The Taoiseach added to this on Friday saying he had no intention of sealing the island, and no intention of sealing the border.

The obvious solution to the objections they raise is to introduce either an all-island approach – something resisted by the DUP, which opposes any measures that would treat arrivals from Britain as international travellers – or a two-island approach, which the Government favours but requires much more detailed discussion with British counterparts (and is still unlikely to be enough to satisfy Zero Covid proponents).

Despite this opposition, there are some hints that the Government is inching somewhat closer to the overall Zero Covid approach, or what it is describing as a "prolonged suppression of the virus".

So could we see a change in policy away from Living with Covid?

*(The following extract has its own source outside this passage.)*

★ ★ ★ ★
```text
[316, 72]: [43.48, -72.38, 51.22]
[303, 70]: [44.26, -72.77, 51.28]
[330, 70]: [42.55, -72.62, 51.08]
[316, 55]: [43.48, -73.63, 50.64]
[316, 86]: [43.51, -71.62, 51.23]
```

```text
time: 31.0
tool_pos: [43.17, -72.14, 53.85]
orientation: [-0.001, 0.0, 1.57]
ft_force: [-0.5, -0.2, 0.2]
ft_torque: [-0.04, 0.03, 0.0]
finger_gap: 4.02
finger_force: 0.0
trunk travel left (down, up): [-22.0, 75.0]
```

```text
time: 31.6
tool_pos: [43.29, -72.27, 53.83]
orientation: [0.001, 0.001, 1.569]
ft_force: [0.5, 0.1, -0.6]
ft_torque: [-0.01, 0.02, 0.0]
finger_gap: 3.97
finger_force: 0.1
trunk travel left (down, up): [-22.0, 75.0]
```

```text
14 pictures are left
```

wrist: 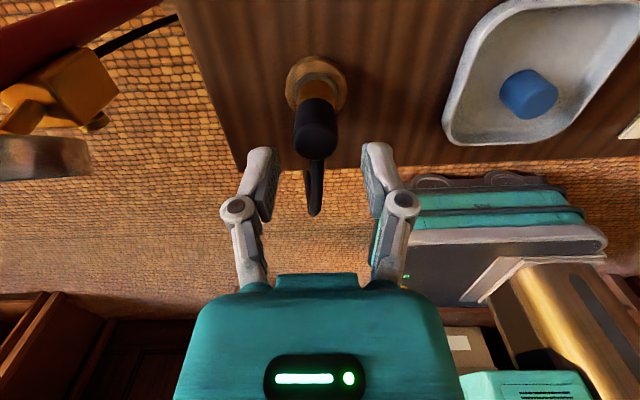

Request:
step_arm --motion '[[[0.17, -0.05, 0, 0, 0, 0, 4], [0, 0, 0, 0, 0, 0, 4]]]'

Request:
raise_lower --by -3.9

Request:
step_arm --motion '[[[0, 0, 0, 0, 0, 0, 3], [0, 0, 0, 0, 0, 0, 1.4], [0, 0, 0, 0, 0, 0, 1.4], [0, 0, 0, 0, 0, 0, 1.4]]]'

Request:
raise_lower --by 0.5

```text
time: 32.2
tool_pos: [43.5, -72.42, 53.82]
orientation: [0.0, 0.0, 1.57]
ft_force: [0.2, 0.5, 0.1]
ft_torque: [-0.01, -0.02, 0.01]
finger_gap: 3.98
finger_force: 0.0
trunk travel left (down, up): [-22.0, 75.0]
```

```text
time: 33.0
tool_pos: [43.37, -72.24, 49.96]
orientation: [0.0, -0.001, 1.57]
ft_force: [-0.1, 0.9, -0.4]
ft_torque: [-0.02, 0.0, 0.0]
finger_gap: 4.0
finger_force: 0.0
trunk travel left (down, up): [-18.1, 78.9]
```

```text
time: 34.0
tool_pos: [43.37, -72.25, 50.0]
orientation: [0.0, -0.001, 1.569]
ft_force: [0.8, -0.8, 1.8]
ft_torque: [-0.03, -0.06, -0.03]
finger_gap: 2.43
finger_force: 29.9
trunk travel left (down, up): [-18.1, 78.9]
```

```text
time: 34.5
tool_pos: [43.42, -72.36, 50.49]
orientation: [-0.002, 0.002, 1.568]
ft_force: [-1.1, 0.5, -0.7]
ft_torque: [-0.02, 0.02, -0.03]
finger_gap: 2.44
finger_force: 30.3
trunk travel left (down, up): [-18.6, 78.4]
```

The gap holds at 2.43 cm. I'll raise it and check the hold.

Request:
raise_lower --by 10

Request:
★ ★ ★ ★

There has been an acknowledgement among ministers in recent days that, while previously they might have worried about public aversion to restrictions, people now have more of a stomach for swallowing the hard medicine that it takes to crush Covid.

In the Dáil on Wednesday, there was a change in the Taoiseach’s tone around the issue. He certainly left the door open for more widespread mandatory quarantining than what was agreed by Cabinet on Tuesday, saying the legislation that is being drafted will give "broad capacity to extend it". This reflects something that ministers privately accept – that further rules around travel cannot be ruled out.

Mr Martin also said there will always be a need for essential workers to enter the country, but that "the category of essential workers is being narrowed in order to reduce the numbers who come in".

The Taoiseach signalled a far stricter approach than before, where restrictions are unlikely to be lifted in any meaningful way in March. The Government’s strategy is for a "prolonged suppression of the virus", he said repeatedly.

He said there will be "no half measures" and his Government will do "whatever it takes to keep the numbers down" and once they are reduced "we can never allow them back up to the levels they are at now".

Notably, he laid down a marker to backbench and opposition TDs, saying he didn’t want to see anyone coming to him in March "with special pleading for this sector or that sector, or another sector, we simply had too much of that".

The Taoiseach is laying the ground for a lockdown that will last far longer than 5 March, which is where the current deadline is set. After that, the roll out of the vaccination is the only plan that is being offered for a return to life as we know it. That roll out will "give us choices towards mid-year", the Taoiseach told the Dáil.

Tánaiste Leo Varadkar appears to favour a less tentative approach to reopening.

Speaking on RTÉ's News at One yesterday, he said that while the reopening beyond 5 March will be "very gradual and cautious" there may, for example, be some easing, such as the partial reopening of retail and allowing catch ups with other households outdoors.

While not saying so directly, the Taoiseach told a meeting of the Fianna Fáil parliamentary part last night that a critical mass of the population would have to be vaccinated before reopening. The Fine Gael leader said it would not be necessary to wait until 70% was vaccinated before starting to reopen.

Either way, we are in for lockdown for the long haul. And even after that, it is dependent on a successful vaccine roll-out plan that is far from certain. With such uncertainty around the end game, the Zero Covid idea is likely to take a stronger hold.

The Taoiseach says he will do "whatever it takes" but - for now at least - he won't do that.